Problem details:
Leave out the pictures and repeat the data exactly.

Supplied material:
· · · · ·
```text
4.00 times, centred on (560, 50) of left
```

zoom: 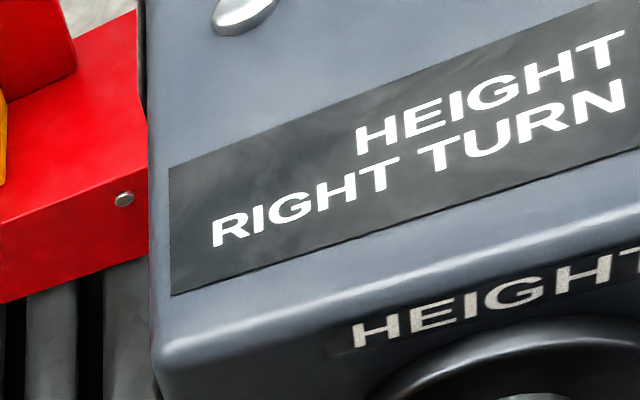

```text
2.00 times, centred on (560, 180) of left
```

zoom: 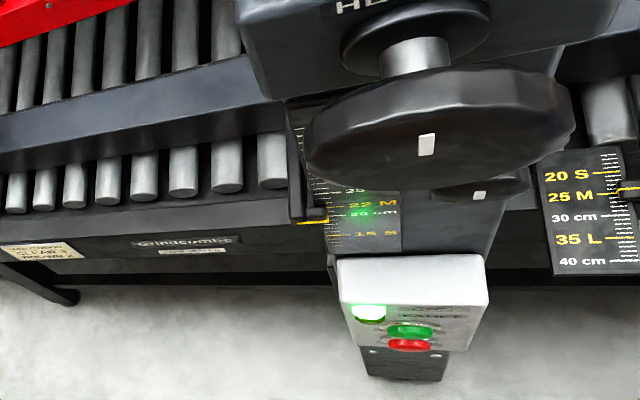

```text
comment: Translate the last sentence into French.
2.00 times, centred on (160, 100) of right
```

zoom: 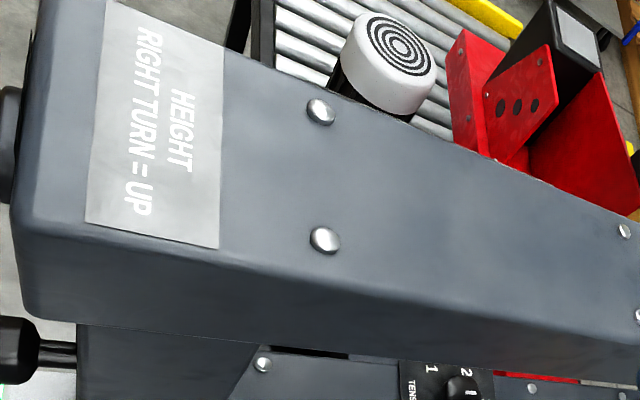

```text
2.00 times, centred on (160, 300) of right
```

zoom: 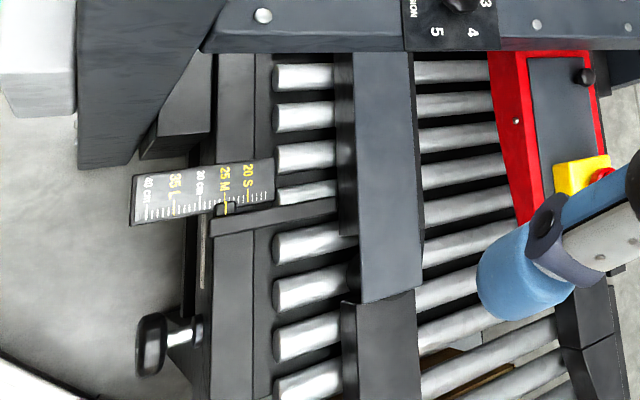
· · · · ·
Task solution:
```text
4.00 times, centred on (560, 50) of left
```

zoom: 

```text
2.00 times, centred on (560, 180) of left
```

zoom: 

```text
comment: Translate the last sentence into French.
2.00 times, centred on (160, 100) of right
```

zoom: 

```text
2.00 times, centred on (160, 300) of right
```

zoom: 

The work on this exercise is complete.